== Passage given ==

Literary Festival Prima Vista will soon begin in Tartu

Press Release

3 May 2023

Tartu International Literary Festival Prima Vista 

Tartu International Literary Festival Prima Vista takes place from May 8-13. The theme of this year’s festival, which celebrates its twentieth anniversary, is “The Impossible Dream,” and the patron is writer Mehis Heinsaar. The festival’s grand opening takes place on May 9 at 4 PM at the Tartu University Library. That choice of theme invites us to think among other things of the role of imagination and the ability to imagine and picture things seemingly behind the horizon of familiarity and feasibility, especially in our present time of crisis and conflict. The genuine place of wishing, thinking of the impossible, and imagining the impossible is literature. The impossible may appear here in uncountable and different forms – starting from a thorough glimpse of a better world and finishing with quaintness hidden in the smallest shape, refreshing the mind and enriching the spirit.

Prima Vista 2023, The Day of Books and Roses. Photo: Uku Peterson

Among the foreign guests participating in Prima Vista are Jenny Erpenbeck from Germany, Hans Platzgumer from Austria, Anni Kytömäki from Finland, Clara Amaral from Portugal, and David Hartley from the United Kingdom. The festival also welcomes back some old friends who have previously performed here or been writers-in-residence in Tartu, such as American beat poet Ron Whitehead, English poet Andy Willoughby, and Scottish poet Penny Boxall. Latvian poets Anna Belkovska, Lote Vilma Vītiņa and Marija Luīze Meļķe, as well as Lithuanian prose writer Gina Viliūnė and poet Marius Povilas Martynenko will also be attending the festival. Estonian writers participating in the festival include Ly Seppel-Ehin, Toomas Kiho, Indrek Hargla, and Tartu’s current city writer Mart Kivastik.

The festival’s Russian literature program focuses on authors who write in Russian but have been living in other countries for years: Rimma Markova from Sweden will meet with readers, and from Israel comes the well-known poet, essayist, and translator Linor Goralik, who will present her literary project ROAR (Resistance and Russian Oppositional Arts Review) at the festival. Local Russian writers will also be participating in the festival, including Andrei Ivanov and Jelena Skulskaja, both of whom are laureates of the Estonian Cultural Endowment, and Ekaterina Velmezova, a professor at Tartu and Lausanne universities, with Estonian-Russian and Russian-Estonian translations.

At the corner of Town Hall Square and Rüütli Street the Embassy of Utopia will open its doors during the festival, where anyone can give a 5-minute speech about their longing for something different and thus become part of Estonian literary history. A collective work will be created from the speeches after the event. Participating writers include Mehis Heinsaar, Maarja Pärtna, Hans Platzgumer (Austria), Cloud Circuit (Canada), Clara Amaral (Portugal), and many others.  The Embassy of Utopia is one of the pre-events of the Prima Vista 2024 ” Futures Better and Worse” literature festival, which is part of the main program of the European Capital of Culture Tartu 2024. Registration: https://forms.gle/QFpdJNo8eij2TVku9. More information about the project can be found on the festival website.

===
== Supplied data ==

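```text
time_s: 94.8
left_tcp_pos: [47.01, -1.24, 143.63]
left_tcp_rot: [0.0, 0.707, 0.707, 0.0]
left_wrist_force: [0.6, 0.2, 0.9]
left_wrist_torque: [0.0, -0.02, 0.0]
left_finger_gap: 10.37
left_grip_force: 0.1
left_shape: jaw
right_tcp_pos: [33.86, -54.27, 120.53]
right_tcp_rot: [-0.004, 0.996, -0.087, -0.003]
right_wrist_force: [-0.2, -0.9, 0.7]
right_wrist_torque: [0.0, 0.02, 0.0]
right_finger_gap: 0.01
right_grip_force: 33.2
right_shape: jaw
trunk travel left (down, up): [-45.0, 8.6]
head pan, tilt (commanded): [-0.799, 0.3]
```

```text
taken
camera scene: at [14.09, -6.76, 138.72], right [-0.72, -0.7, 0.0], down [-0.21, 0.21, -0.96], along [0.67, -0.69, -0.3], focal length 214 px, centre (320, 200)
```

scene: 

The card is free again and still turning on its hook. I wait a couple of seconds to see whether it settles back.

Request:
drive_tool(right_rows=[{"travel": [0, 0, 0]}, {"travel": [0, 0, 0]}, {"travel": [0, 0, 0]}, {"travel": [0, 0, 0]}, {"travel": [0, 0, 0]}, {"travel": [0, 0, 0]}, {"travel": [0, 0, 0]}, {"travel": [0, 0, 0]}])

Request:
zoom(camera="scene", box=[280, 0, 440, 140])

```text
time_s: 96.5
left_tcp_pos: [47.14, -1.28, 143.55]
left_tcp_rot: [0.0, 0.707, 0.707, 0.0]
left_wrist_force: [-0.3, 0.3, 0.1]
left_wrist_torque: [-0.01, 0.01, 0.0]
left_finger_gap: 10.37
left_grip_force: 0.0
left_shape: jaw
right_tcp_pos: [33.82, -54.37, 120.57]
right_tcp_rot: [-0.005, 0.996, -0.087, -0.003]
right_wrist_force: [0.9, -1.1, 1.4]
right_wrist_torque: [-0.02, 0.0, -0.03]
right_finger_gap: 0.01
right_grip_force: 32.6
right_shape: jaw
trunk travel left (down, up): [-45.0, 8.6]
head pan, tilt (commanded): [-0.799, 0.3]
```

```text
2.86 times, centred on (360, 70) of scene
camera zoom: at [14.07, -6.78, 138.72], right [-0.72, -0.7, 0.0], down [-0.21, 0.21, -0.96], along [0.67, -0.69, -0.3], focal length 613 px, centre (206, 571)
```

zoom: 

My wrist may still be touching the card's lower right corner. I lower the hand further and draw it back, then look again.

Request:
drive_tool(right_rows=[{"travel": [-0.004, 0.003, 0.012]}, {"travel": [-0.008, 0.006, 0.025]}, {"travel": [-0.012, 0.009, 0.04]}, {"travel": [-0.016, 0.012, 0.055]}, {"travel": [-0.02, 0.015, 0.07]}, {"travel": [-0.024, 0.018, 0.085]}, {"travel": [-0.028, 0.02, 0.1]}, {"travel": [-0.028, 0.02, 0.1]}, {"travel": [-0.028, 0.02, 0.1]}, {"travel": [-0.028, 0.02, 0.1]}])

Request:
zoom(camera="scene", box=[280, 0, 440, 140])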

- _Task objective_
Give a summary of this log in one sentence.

===

- _Task objective_
Cite the passage given exactly. Begin with "The festival’s Russian" and finish with "and Russian-Estonian translations.".

- _Reply to the exercise_
The festival’s Russian literature program focuses on authors who write in Russian but have been living in other countries for years: Rimma Markova from Sweden will meet with readers, and from Israel comes the well-known poet, essayist, and translator Linor Goralik, who will present her literary project ROAR (Resistance and Russian Oppositional Arts Review) at the festival. Local Russian writers will also be participating in the festival, including Andrei Ivanov and Jelena Skulskaja, both of whom are laureates of the Estonian Cultural Endowment, and Ekaterina Velmezova, a professor at Tartu and Lausanne universities, with Estonian-Russian and Russian-Estonian translations.